── Supplied information ──
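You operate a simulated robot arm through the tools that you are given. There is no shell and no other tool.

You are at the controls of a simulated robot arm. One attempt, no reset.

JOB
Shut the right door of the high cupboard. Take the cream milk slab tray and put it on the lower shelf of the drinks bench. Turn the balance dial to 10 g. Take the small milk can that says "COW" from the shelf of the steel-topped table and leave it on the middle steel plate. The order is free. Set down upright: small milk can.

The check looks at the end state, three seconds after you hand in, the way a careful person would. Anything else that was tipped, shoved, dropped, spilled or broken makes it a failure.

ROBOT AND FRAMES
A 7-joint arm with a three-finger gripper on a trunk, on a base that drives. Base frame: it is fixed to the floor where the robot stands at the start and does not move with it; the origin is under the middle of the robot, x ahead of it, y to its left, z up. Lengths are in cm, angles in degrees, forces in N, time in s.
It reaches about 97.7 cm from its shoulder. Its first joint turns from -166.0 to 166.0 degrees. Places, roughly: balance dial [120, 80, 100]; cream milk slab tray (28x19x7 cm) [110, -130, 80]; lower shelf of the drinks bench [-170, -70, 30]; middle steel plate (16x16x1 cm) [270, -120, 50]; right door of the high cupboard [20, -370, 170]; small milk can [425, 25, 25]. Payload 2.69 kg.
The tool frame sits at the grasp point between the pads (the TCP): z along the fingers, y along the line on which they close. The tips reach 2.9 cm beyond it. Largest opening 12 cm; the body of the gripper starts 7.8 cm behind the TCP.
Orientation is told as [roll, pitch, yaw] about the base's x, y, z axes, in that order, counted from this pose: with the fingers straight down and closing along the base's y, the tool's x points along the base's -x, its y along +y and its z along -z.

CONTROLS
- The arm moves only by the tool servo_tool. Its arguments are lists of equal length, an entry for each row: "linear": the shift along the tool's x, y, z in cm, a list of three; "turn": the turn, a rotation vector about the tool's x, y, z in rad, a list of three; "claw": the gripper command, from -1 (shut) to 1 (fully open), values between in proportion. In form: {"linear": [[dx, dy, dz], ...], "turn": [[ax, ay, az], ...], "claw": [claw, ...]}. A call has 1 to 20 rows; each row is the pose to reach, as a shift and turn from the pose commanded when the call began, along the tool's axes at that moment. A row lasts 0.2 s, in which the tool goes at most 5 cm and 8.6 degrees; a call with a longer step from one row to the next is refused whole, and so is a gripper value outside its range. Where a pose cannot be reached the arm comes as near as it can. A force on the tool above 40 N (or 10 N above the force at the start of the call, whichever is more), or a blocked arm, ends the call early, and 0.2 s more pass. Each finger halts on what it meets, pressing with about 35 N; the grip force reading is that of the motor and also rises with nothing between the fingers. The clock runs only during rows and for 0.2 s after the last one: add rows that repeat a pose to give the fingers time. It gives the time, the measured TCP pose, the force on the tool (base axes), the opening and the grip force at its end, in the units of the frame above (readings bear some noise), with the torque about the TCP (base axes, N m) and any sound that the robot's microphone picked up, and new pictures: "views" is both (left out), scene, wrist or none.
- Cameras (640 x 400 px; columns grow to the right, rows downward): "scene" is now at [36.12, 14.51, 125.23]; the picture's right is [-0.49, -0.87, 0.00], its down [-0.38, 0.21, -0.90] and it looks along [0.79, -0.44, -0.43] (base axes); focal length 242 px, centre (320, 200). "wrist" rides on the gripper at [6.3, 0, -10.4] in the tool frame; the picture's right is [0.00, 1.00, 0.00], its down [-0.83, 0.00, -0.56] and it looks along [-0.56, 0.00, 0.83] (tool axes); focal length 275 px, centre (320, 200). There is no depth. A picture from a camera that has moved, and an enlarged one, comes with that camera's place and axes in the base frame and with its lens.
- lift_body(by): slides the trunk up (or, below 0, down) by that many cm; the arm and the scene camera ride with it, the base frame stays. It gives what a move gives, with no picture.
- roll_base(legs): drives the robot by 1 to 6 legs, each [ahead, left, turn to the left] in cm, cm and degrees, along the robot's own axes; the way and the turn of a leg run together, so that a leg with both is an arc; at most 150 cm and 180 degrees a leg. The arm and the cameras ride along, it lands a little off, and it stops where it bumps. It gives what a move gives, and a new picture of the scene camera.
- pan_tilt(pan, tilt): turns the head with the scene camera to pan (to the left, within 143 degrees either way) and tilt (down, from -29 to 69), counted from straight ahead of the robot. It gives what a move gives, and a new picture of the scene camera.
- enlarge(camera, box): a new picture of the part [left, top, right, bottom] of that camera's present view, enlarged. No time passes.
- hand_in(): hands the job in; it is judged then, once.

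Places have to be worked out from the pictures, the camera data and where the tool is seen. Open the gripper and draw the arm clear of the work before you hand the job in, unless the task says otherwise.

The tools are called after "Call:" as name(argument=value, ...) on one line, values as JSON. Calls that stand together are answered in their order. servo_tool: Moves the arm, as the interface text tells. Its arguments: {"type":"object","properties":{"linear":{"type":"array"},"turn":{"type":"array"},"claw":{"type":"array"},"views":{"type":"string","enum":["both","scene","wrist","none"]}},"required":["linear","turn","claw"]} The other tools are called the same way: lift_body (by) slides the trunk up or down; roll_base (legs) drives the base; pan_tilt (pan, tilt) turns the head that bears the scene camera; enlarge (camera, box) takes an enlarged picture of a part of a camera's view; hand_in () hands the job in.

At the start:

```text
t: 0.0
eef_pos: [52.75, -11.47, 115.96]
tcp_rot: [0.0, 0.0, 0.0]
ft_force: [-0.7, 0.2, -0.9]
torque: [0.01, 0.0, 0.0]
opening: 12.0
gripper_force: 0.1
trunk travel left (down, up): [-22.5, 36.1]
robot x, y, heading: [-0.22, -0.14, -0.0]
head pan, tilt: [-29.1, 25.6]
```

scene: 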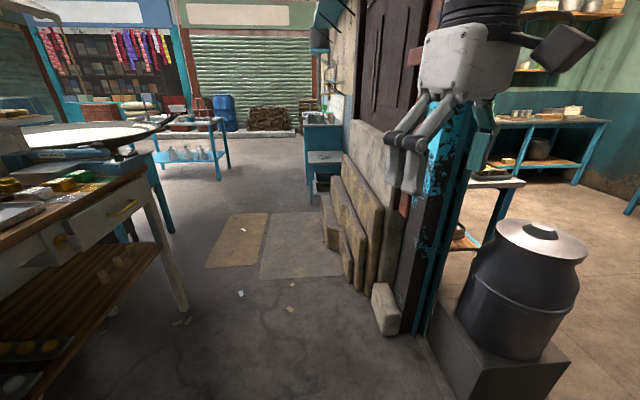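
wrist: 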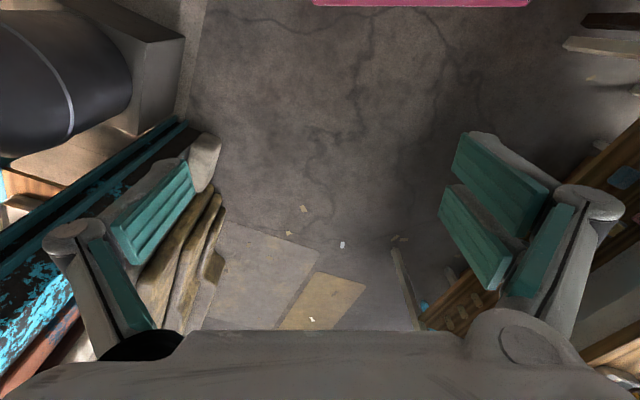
───
◆ **Directions**:
Lines from the one that contains "Places have to" through the last line of the data above are to be extracted exactly, with no pictures and no other lines.

◆ **Task response**:
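Places have to be worked out from the pictures, the camera data and where the tool is seen. Open the gripper and draw the arm clear of the work before you hand the job in, unless the task says otherwise.

The tools are called after "Call:" as name(argument=value, ...) on one line, values as JSON. Calls that stand together are answered in their order. servo_tool: Moves the arm, as the interface text tells. Its arguments: {"type":"object","properties":{"linear":{"type":"array"},"turn":{"type":"array"},"claw":{"type":"array"},"views":{"type":"string","enum":["both","scene","wrist","none"]}},"required":["linear","turn","claw"]} The other tools are called the same way: lift_body (by) slides the trunk up or down; roll_base (legs) drives the base; pan_tilt (pan, tilt) turns the head that bears the scene camera; enlarge (camera, box) takes an enlarged picture of a part of a camera's view; hand_in () hands the job in.

At the start:

```text
t: 0.0
eef_pos: [52.75, -11.47, 115.96]
tcp_rot: [0.0, 0.0, 0.0]
ft_force: [-0.7, 0.2, -0.9]
torque: [0.01, 0.0, 0.0]
opening: 12.0
gripper_force: 0.1
trunk travel left (down, up): [-22.5, 36.1]
robot x, y, heading: [-0.22, -0.14, -0.0]
head pan, tilt: [-29.1, 25.6]
```

scene: 
wrist: 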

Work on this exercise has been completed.